These kinds of discussions are pretty sad. The genre could be so much better and broader if people had a more nuanced view of what rogue is, how its successors expanded on rogue, and how new games might expand on what's been done before. Roguelike should mean "in the tradition that started with rogue," not "replicating the mechanics (but bizarrely, not the theme) of rogue." Of course, this is just another discussion of why the so-called "Berlin interpretation" sucks (lol, btw -- the great minds behind the rgrd web-based diaspora got together to set down the fundamental intellectual framework of roguelike development, in much the way physicists of the early 20th century codified the principles of quantum mechanics in the "Copenhagen interpretation").
Roguelikes have to be turn based (according to a nonsensical definition of "turn based" -- i.e. it just has to wait for user input before anything happens). Roguelikes have to be single player. Roguelikes have to regenerate the world when the player dies.

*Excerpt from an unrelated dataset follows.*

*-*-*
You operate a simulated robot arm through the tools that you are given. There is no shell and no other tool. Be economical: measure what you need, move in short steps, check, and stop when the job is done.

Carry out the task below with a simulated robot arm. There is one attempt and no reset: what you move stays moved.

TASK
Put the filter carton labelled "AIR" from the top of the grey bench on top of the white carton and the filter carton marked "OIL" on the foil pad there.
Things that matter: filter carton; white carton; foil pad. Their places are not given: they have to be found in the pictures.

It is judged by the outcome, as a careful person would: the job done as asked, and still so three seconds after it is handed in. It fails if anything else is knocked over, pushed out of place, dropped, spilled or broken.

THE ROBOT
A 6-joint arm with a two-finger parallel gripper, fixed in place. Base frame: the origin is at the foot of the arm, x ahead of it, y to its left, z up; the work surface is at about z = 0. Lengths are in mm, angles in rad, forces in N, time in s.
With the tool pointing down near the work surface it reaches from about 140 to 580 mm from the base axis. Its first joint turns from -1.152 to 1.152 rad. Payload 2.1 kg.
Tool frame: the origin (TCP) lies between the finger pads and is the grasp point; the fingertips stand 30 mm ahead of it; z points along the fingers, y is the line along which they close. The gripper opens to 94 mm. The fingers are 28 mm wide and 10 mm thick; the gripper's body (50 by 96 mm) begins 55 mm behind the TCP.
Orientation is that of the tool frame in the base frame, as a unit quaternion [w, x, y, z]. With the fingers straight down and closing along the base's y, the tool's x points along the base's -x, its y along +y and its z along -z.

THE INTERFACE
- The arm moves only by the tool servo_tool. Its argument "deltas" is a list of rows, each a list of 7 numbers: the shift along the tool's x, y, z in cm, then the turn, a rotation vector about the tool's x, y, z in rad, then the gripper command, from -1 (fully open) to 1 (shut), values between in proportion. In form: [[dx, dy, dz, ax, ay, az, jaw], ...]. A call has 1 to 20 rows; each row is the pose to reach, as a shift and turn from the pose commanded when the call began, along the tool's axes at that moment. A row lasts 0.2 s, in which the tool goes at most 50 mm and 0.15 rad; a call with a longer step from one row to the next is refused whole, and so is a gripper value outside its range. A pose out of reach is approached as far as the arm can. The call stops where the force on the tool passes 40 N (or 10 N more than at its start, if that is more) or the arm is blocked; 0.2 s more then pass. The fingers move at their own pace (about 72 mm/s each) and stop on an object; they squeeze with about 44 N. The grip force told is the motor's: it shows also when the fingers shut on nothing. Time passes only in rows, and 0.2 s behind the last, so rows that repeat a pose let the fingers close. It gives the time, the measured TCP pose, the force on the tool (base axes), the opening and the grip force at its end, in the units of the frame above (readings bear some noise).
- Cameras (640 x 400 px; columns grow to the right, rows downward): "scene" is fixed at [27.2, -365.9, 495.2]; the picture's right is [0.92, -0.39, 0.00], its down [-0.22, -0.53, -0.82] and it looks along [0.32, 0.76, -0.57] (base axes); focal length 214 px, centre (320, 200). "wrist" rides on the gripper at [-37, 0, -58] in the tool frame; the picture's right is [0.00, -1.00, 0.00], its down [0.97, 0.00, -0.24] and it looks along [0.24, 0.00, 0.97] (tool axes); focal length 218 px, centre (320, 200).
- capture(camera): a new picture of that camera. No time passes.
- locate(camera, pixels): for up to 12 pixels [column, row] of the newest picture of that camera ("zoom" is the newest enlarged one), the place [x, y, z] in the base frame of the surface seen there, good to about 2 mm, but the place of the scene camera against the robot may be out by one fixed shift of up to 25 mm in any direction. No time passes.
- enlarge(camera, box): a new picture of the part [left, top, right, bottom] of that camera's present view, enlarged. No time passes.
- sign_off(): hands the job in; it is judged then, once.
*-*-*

So in other words, all the interesting avenues that people have considered any time they've talked about their roguelike experiences with someone other than the walls of their dorm room can never be realized within the genre. What if my guy met your guy in a dark alley? Well, that's not possible and if it happened, the game wouldn't be a legitimate roguelike anymore. What if I want to play co-op style with a buddy of mine like we do in D&D? Well, even if there were a game that let you do that with terminal graphics, a grid based map and interface, keyboard commands, random maps, items, and monster behavior, that wouldn't a real roguelike, especially if it allowed you to bring dead characters back to life like you can -- in principle -- in D&D.

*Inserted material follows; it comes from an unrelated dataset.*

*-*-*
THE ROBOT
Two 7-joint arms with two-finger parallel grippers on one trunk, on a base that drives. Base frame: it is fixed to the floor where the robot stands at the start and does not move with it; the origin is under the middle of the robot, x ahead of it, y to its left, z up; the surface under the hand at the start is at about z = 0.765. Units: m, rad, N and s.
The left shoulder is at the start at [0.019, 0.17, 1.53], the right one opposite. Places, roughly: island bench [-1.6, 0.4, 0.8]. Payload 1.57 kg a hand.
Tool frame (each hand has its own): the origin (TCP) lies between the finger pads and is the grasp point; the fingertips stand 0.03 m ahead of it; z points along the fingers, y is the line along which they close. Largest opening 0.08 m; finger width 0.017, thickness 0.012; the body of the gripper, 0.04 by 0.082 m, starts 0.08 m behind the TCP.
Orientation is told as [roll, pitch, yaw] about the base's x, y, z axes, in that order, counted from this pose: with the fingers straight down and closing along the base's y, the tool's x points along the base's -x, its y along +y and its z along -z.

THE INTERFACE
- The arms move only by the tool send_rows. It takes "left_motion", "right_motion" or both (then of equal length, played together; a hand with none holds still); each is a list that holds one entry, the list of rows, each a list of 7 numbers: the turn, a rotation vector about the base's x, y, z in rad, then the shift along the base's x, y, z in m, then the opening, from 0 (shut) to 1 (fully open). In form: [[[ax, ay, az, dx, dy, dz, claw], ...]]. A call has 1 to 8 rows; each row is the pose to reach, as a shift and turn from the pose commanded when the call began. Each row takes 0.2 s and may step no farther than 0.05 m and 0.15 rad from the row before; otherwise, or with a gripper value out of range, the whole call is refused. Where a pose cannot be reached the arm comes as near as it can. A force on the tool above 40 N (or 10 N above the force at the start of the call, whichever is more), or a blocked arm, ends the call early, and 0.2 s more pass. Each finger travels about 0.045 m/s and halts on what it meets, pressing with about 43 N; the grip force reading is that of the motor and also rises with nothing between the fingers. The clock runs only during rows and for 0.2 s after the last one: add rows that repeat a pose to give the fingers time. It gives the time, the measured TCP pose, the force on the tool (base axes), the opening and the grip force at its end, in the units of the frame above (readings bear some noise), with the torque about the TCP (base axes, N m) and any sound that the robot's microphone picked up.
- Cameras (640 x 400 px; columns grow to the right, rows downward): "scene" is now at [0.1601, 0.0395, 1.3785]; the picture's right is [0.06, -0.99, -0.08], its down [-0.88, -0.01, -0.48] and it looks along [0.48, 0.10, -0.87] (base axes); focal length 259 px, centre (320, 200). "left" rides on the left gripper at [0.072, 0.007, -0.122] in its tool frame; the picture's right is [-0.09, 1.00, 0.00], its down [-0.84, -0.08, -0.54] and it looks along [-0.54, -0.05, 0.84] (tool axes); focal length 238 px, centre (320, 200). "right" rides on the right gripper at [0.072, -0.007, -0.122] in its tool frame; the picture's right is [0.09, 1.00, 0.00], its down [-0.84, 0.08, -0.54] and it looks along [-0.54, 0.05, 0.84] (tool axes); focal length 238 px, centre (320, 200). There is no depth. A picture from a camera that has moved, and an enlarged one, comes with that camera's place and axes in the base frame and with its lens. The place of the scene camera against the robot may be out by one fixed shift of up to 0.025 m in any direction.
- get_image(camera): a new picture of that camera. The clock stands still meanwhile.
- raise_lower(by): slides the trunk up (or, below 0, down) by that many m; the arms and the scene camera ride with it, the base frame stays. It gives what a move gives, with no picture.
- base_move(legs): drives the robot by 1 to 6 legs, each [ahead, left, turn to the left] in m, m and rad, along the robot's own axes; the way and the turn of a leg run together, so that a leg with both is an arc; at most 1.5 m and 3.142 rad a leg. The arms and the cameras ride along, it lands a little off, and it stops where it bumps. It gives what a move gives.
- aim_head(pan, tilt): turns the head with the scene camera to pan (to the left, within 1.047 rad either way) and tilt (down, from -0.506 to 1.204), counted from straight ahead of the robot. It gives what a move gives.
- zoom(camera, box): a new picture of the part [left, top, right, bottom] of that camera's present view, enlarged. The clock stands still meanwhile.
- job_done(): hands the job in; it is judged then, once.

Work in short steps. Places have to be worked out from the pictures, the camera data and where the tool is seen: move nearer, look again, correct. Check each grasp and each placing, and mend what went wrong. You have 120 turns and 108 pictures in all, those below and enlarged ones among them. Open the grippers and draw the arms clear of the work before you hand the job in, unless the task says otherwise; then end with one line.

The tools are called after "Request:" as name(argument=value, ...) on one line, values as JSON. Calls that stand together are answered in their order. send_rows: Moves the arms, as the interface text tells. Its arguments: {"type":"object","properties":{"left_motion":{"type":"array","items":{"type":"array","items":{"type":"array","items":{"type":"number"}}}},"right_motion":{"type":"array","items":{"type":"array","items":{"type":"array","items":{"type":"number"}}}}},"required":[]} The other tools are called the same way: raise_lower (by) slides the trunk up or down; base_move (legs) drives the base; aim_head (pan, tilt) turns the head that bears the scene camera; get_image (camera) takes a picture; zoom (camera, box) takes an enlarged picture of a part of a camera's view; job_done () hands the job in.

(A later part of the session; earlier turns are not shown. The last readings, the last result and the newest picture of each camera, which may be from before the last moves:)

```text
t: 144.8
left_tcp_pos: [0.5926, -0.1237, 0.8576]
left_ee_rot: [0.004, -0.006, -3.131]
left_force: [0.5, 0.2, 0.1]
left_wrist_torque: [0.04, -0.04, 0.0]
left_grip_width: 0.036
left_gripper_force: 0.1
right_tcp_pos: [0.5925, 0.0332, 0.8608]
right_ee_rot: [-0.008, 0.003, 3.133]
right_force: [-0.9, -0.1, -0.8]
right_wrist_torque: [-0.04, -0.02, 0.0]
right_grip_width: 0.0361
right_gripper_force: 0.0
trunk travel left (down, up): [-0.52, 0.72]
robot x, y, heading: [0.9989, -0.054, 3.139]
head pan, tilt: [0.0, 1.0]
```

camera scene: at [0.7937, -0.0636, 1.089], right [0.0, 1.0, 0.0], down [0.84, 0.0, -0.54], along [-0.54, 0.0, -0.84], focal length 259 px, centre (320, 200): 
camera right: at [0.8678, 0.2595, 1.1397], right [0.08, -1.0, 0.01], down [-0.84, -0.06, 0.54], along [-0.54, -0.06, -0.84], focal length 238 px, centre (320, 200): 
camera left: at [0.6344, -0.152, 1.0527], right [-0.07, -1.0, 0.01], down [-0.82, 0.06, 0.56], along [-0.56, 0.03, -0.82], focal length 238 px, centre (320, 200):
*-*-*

The distinctive idiom of roguelike games is not permadeath, it's random and/or procedural generation of game content (and, not coincidentally, this is the mechanic people appropriate in commercial games marketed as "roguelike"). Unfortunately, too many people have allowed the interaction between these two notions in the context of a single player game to confuse the issue. The result is a stagnating genre, increasingly being overtaken by marketing efforts from companies making games with little to do with roguelikes. That's great for people who want drive web traffic, not great for people who want to see advances in line with what's been in the nethack FAQ for over twenty years.
(Also, I'd like to distance myself from this nonsense about permadeath not making games more difficult -- this is so obviously and straightforwardly wrong it's amazing there could be controversy. I'm all for permadeath in single player roguelike games, I just think the emphasis on permadeath is wildly misplaced.)